Es geht wieder voran, sowohl inhaltlich als auch qualitativ. Wie schon in „The Lion and the Rose“ beansprucht auch in „The Laws of Gods an Men“ der King’s-Landing-Handlungsstrang die komplette zweite Hälfte der Episode, und wie schon in besagter Episode funktioniert das auch dieses Mal hervorragend. Insgesamt ist Staffel 4, meiner Meinung nach, besser strukturiert alles Staffel 3, es gab bisher keine Episode, in der alle Handlungsstränge angeschnitten wurden, und dass Dank der Roten Hochzeit das Personal ein wenig reduziert wurde fällt ebenfalls positiv auf.

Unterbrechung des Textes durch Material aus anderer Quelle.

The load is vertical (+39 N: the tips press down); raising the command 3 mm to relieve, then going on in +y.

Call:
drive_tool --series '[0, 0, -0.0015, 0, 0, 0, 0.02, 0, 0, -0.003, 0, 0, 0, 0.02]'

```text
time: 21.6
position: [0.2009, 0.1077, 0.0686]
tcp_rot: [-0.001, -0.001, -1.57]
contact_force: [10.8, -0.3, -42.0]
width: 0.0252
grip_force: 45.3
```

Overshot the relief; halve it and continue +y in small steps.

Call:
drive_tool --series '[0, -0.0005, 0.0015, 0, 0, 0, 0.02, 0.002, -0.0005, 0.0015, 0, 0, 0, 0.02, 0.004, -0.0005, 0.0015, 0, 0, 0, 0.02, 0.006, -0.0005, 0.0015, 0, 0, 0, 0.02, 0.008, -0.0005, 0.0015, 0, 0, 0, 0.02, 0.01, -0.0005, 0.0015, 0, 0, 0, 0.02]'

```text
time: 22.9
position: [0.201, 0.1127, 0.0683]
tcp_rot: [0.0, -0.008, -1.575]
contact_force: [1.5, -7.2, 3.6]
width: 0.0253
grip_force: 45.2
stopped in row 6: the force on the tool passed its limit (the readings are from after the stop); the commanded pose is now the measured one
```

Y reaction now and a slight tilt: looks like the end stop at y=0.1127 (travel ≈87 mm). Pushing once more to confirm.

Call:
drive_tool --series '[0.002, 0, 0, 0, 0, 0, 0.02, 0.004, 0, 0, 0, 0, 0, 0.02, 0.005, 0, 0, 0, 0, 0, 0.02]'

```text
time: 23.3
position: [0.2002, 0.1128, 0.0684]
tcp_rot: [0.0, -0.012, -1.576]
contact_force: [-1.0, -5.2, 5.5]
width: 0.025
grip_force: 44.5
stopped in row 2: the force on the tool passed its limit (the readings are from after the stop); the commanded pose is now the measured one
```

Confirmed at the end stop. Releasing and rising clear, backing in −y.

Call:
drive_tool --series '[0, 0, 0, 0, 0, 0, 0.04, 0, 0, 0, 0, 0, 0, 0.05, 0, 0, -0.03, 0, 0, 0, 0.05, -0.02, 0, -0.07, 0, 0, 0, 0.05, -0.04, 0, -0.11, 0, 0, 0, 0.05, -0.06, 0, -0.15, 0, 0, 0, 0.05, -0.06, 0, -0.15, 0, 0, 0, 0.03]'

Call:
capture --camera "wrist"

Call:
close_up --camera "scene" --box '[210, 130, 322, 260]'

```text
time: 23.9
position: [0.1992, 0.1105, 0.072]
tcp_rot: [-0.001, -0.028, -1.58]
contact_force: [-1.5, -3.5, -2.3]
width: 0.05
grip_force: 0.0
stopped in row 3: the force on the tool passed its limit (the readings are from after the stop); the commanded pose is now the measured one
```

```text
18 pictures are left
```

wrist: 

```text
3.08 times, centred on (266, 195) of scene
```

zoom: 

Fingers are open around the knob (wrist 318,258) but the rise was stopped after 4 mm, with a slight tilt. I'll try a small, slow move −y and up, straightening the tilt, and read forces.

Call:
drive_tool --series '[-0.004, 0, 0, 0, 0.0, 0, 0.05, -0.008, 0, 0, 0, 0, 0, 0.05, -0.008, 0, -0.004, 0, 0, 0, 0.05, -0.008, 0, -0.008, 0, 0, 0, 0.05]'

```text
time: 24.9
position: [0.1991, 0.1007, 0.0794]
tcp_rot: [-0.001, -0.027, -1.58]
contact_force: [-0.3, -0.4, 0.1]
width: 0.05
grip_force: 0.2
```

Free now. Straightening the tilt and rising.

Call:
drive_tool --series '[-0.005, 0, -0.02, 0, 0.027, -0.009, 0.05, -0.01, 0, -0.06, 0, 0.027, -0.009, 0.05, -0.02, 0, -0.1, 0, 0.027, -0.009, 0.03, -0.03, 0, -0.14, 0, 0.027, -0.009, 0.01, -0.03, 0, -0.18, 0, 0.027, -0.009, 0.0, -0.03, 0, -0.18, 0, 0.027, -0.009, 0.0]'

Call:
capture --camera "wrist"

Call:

Nebenbei: Auf der Intro-Karte taucht zum ersten Mal Braavos samt Titan auf.
Die Vorschau dieser Episode hat es angedeutet, die Bestätigung folgt auf dem Fuß: Braavos, das „Bastard-Kind“ des alten Valyria, sehen wir zum ersten Mal nicht zusammen mit Arya, sondern mit Stannis und Davos, die von der Eisernen Bank Kredit wollen. Die Totale von Braavos, samt Titan, ist äußerst gelungen, allerdings gibt es ansonsten nur das Innere zweier Gebäude zu sehen. Natürlich verschlingt ein Handlungsort wie Braavos, besonders, wenn man ihn distinktiv gestalten möchte, mit Sicherheit eine Menge Geld, weshalb es zwar nicht weniger schade ist, dass man Stannis und Davos nicht am Hafen oder in den Straßen sieht, aber doch letztendlich nachvollziehbar. Vielleicht sehen wir ja in der nächsten Staffel mehr von diesem Schauplatz, wenn Arya sich als Muschelverkäuferin betätigt.
Es zeigt sich jedenfalls, dass die Banken der Welt von Eis und Feuer den Unseren gar nicht so unähnlich sind: Überall muss man warten. Das Empfangszimmer ist dabei sehr schön gestaltet: Die Bittsteller müssen auf niedrigen Bänken sitzen, während die Bankangestellten in üppigen, thronähnlichen Stühlen platznehmen.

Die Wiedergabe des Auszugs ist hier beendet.